Course Number: 90-904

Research Seminar in Machine Learning and Policy

Units: 12

This research seminar is intended for Ph.D. students in Heinz College, the Machine Learning Department, and other university departments who wish to engage in cutting-edge research at the intersection of machine learning and public policy. Qualified master's students may also enroll with permission of the instructor; all students are expected to have some prior background in machine learning and/or artificial intelligence (10-601, 10-701, 90-866, or a similar course).

The course has three main objectives: 1) to facilitate in-depth discussions of current research articles and essential topics in machine learning and policy, 2) to benefit the students' own ongoing research projects through presentations, critiques, and discussions, and 3) to encourage interdisciplinary research collaborations between students in Heinz, MLD, and other departments. We plan to achieve these goals through a discussion-based course format: students will present and discuss current research articles on selected topics in machine learning and policy, as well as giving presentations on their ongoing research projects and/or smaller-scale course projects in this domain.
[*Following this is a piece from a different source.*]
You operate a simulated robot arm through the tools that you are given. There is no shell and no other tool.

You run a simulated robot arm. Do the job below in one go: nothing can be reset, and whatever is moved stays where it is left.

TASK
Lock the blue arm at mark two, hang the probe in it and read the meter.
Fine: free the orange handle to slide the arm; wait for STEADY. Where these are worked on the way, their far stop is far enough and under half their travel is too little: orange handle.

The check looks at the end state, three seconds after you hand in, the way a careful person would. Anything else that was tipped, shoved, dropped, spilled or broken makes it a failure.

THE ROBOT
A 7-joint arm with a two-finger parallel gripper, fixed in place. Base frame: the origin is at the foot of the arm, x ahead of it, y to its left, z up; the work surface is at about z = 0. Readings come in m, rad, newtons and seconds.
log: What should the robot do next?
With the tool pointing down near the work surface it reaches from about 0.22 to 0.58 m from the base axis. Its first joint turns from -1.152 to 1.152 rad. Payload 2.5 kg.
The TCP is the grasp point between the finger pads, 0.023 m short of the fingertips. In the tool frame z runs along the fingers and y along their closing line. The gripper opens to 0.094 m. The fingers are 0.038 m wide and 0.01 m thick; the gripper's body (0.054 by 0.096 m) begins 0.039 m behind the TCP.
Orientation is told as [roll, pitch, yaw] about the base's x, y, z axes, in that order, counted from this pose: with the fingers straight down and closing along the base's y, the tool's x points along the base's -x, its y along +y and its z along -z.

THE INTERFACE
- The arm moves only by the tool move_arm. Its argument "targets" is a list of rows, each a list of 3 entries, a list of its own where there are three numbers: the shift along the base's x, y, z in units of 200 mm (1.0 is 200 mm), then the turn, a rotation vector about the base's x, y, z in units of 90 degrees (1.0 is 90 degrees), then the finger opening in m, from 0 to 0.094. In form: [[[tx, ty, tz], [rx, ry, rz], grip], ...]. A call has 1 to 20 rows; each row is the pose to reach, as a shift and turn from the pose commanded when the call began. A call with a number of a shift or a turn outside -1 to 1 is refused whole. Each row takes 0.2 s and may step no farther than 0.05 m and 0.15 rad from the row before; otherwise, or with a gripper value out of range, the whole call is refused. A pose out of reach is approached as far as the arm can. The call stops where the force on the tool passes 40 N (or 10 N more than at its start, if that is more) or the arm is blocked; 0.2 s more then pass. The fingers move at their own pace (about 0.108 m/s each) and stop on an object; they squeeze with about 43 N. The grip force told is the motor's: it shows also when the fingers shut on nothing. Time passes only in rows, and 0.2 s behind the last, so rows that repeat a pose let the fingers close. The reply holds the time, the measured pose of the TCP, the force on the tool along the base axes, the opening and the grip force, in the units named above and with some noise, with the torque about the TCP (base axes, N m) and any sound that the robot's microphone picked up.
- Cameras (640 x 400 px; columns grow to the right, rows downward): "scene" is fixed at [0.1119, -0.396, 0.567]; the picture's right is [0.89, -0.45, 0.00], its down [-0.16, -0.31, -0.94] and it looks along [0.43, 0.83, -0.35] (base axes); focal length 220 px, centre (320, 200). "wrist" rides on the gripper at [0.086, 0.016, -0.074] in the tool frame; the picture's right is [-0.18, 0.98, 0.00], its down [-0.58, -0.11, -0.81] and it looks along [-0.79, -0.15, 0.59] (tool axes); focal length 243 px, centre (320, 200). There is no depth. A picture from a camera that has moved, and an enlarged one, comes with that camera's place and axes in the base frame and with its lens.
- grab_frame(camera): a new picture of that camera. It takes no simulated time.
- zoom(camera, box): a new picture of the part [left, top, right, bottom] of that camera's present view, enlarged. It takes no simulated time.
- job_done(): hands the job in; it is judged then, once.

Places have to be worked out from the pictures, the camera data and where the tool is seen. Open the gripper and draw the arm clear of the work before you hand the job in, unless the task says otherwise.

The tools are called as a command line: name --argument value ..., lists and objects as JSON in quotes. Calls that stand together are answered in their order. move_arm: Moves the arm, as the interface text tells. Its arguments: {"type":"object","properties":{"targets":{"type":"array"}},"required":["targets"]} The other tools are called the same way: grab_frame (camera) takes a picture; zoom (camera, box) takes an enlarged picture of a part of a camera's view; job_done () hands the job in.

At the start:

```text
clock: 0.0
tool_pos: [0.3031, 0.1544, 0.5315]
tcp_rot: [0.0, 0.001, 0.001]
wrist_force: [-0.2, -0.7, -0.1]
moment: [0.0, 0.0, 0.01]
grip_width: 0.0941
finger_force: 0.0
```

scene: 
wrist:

This course is meant to provide in-depth coverage of selected topics in machine learning and policy. While the set of discussion topics will vary from semester to semester, examples include:

Which policy problems are, and are not, amenable to application of machine learning techniques?
How can we integrate machine learning methodologies with core policy methods from econometrics, statistics, management science, and organizational behavior?
How can we use prediction methods (classification and regression) to inform policy decisions?
How can we use Bayesian networks and other graphical models to understand the relationships between variables in policy domains?
How can we combine machine learning and operations research methodologies to find patterns in massive datasets? How can such data mining techniques be used for the public good without violating individual privacy?
How can we integrate approaches to modeling and mining of social network data with a policy-based understanding of the formation and evolution of social ties?
How can we channel the "wisdom of crowds" into productive tasks (e.g. games with a purpose, prediction markets).
How can we make machine learning systems valuable to users in real-world application domains?